CNAME record

A DNS record that maps a hostname to another hostname. The standard way to delegate a custom domain to a SaaS edge.

A CNAME (canonical name) record says "this hostname is an alias for another hostname." When a resolver looks up the alias, it gets pointed at the canonical name and follows that to an A or AAAA record.

shop.acme.com.   CNAME   edge.yourapp.com.

This is the workhorse of custom-domain SaaS: customers add one CNAME pointing their hostname at your edge, and traffic starts flowing.

Two important limits

No co-existence with other records. A hostname that has a CNAME cannot also have a TXT record, an MX record, anything. This breaks email if customers try to put a CNAME at acme.com (which would override the MX records).

Not allowed at the apex. example.com CNAME edge.yourapp.com is illegal per RFC 1034 because the apex must have an SOA record and a CNAME can't coexist with anything. See apex domain and CNAME flattening.

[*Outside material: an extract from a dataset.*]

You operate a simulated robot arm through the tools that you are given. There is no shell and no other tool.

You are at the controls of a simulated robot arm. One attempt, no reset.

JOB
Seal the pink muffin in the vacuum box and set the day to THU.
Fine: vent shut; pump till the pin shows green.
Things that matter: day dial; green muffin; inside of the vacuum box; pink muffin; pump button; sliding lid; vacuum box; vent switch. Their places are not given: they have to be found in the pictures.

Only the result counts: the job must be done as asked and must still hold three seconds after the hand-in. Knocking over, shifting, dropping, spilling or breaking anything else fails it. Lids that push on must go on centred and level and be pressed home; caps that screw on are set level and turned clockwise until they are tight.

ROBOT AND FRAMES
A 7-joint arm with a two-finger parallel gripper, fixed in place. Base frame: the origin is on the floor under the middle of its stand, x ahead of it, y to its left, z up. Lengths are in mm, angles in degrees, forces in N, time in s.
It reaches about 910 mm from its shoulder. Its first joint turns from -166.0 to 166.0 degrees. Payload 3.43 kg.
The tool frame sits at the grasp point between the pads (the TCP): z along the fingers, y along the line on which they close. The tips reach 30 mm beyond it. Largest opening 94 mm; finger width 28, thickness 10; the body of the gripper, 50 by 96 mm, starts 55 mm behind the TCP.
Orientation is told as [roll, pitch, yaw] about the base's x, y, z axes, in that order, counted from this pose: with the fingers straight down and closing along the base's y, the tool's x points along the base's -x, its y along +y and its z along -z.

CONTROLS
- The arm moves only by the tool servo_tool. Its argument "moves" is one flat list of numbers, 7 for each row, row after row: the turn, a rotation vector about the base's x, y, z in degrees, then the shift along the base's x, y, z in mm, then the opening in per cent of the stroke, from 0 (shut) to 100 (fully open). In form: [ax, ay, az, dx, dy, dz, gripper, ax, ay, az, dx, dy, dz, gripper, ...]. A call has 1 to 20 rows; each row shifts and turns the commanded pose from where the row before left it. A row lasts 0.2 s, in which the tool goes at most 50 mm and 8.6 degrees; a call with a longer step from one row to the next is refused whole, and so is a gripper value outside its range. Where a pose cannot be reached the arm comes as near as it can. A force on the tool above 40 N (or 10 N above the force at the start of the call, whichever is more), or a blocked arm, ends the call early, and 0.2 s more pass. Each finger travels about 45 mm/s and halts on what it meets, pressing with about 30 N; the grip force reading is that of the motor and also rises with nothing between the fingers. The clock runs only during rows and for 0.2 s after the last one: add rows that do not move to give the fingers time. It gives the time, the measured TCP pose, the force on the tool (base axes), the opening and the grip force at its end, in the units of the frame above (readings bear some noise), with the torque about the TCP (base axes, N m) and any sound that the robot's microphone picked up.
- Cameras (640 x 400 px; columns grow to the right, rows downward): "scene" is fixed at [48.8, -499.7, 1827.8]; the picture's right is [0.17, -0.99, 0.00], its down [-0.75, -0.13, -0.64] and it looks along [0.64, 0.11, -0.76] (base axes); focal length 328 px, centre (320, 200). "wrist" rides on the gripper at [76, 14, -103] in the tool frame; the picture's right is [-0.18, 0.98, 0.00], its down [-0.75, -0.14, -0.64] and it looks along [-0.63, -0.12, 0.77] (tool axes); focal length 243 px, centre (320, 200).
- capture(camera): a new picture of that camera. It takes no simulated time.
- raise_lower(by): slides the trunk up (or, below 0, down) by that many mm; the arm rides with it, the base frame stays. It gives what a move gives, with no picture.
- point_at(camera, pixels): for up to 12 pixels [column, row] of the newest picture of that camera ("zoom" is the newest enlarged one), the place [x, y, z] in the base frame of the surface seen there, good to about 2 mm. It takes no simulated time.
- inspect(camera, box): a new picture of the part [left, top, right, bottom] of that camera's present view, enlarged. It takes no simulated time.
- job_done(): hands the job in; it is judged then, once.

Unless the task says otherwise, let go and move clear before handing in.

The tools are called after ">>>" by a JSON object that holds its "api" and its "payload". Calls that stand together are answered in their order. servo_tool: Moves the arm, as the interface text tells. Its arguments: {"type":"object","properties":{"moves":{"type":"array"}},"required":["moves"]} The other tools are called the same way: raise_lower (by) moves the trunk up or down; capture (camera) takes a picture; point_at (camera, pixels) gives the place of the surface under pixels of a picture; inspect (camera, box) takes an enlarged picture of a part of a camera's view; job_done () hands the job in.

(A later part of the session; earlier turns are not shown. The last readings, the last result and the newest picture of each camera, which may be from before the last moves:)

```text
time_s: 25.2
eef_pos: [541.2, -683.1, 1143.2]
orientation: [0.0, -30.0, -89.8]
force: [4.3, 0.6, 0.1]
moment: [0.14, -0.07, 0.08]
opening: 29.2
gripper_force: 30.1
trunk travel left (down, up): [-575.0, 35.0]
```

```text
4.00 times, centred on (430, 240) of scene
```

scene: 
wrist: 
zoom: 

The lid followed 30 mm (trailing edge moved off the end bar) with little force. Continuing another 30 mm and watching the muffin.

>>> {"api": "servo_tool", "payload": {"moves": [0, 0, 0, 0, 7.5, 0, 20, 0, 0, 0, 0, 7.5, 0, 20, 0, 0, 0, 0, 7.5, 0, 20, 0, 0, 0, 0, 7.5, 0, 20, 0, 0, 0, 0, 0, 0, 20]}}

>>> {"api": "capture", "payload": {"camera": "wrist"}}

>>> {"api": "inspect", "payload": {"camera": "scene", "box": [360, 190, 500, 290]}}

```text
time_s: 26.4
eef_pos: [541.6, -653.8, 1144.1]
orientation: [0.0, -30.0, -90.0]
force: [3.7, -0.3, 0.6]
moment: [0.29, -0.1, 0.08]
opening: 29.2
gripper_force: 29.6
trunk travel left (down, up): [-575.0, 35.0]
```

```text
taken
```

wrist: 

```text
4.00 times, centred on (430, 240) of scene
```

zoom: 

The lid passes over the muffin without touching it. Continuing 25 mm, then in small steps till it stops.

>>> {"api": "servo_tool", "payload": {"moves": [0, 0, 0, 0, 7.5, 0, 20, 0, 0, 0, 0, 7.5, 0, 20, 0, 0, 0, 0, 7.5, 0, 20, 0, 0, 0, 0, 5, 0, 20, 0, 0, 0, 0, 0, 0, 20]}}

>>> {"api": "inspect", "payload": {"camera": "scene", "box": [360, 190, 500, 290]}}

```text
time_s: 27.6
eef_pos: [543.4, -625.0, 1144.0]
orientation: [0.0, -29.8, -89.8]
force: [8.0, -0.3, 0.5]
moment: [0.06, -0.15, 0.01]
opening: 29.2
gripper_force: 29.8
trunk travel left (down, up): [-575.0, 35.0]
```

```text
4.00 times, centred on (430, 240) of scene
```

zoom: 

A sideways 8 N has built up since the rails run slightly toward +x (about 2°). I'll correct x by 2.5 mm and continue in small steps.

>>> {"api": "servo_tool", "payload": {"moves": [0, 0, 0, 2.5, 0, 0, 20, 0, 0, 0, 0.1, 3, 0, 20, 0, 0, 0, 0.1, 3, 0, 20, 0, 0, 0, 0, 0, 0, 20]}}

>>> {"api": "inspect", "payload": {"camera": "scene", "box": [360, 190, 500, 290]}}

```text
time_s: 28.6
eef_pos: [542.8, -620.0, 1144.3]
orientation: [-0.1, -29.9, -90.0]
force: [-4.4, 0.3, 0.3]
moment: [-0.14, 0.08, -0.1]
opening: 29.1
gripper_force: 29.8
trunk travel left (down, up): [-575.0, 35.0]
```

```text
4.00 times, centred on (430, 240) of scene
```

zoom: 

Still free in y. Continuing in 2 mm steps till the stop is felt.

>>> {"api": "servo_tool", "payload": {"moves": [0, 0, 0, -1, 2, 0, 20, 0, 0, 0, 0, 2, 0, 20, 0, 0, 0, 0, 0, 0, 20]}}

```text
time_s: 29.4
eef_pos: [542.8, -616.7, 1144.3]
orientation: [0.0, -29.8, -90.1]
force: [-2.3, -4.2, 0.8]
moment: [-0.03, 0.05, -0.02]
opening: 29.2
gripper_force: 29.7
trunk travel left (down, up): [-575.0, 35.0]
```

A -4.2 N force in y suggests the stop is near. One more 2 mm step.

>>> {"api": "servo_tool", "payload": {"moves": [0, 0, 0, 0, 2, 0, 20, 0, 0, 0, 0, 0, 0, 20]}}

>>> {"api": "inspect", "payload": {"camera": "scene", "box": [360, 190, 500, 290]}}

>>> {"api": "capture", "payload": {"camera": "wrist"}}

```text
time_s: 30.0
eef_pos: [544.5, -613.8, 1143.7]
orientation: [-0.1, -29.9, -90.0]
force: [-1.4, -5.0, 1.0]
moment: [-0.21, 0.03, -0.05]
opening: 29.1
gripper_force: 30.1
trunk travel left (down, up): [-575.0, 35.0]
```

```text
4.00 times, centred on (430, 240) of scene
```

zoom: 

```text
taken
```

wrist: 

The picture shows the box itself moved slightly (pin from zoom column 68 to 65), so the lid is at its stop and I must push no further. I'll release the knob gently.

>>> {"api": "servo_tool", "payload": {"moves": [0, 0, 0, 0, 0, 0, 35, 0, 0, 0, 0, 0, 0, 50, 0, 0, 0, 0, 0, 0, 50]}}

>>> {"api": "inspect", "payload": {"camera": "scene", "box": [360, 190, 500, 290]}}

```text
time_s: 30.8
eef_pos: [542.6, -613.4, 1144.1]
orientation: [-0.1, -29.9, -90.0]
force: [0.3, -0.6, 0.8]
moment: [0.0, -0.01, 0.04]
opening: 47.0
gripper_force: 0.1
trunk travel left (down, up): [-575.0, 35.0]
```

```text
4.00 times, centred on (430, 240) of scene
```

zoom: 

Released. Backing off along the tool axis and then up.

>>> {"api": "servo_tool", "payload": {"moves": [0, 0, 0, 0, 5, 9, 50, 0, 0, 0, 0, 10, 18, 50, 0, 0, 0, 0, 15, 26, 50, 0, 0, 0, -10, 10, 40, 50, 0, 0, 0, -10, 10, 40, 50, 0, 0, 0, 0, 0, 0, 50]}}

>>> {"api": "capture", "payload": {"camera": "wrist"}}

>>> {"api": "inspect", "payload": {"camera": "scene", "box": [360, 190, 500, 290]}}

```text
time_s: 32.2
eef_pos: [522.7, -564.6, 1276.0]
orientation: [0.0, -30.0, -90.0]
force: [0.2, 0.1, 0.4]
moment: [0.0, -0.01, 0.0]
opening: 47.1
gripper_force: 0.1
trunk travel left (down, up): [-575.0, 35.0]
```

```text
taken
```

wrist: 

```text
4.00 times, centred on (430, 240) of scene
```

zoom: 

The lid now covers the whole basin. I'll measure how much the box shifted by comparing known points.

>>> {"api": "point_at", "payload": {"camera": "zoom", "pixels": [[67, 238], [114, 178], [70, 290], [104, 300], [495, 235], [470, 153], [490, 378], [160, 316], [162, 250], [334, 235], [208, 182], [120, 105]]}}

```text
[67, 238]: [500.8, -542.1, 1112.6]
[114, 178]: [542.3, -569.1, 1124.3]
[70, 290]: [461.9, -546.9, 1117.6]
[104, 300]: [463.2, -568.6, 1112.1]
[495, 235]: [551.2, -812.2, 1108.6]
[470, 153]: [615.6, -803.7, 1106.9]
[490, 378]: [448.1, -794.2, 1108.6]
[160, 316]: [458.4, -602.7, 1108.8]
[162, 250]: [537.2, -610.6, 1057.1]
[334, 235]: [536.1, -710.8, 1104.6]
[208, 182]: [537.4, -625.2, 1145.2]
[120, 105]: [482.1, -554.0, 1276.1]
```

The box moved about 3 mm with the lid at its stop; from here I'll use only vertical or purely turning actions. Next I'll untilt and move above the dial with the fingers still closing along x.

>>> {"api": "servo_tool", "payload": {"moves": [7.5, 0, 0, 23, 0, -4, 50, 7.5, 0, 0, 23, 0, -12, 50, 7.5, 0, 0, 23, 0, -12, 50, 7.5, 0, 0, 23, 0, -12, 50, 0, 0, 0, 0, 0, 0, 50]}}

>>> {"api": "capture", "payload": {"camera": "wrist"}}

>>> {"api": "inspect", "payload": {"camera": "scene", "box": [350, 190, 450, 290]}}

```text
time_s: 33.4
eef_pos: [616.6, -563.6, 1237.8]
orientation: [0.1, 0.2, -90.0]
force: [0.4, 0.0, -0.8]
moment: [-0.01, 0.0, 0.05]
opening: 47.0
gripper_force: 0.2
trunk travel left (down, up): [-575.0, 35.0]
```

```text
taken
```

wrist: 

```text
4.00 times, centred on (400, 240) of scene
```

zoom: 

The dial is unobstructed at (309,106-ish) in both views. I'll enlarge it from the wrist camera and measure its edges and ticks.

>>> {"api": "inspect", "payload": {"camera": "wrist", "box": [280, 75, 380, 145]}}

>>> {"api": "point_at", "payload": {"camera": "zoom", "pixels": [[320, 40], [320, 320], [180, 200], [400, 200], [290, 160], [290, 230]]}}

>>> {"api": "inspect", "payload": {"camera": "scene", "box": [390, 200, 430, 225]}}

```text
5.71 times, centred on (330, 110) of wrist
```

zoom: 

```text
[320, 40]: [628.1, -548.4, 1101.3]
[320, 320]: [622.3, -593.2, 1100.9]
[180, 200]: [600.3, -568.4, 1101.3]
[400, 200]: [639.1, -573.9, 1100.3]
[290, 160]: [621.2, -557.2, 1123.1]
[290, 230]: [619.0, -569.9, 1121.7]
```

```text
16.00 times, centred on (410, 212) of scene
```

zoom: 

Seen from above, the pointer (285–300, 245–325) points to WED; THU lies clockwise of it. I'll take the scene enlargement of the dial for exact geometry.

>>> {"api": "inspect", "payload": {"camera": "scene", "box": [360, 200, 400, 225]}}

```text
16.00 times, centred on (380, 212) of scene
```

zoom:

CNAME vs A record for SaaS custom domains

Always prefer CNAMEs. Reasons:

  1. You can change your edge IPs without breaking customers. A CNAME to edge.yourapp.com survives any IP change you make. An A record to a specific IP doesn't.
  2. Customers find it less scary. "Set this CNAME" is more familiar than "set these four A records."
  3. You can update behavior server-side. Need to add a CDN in front of your edge? Update edge.yourapp.com's A records. Every customer benefits automatically.

TTL on CNAMEs

Keep CNAME TTLs low (300–3600 seconds) for SaaS-hosted records so changes propagate fast. The hostname your CNAME points TO can have a longer TTL since it changes less often.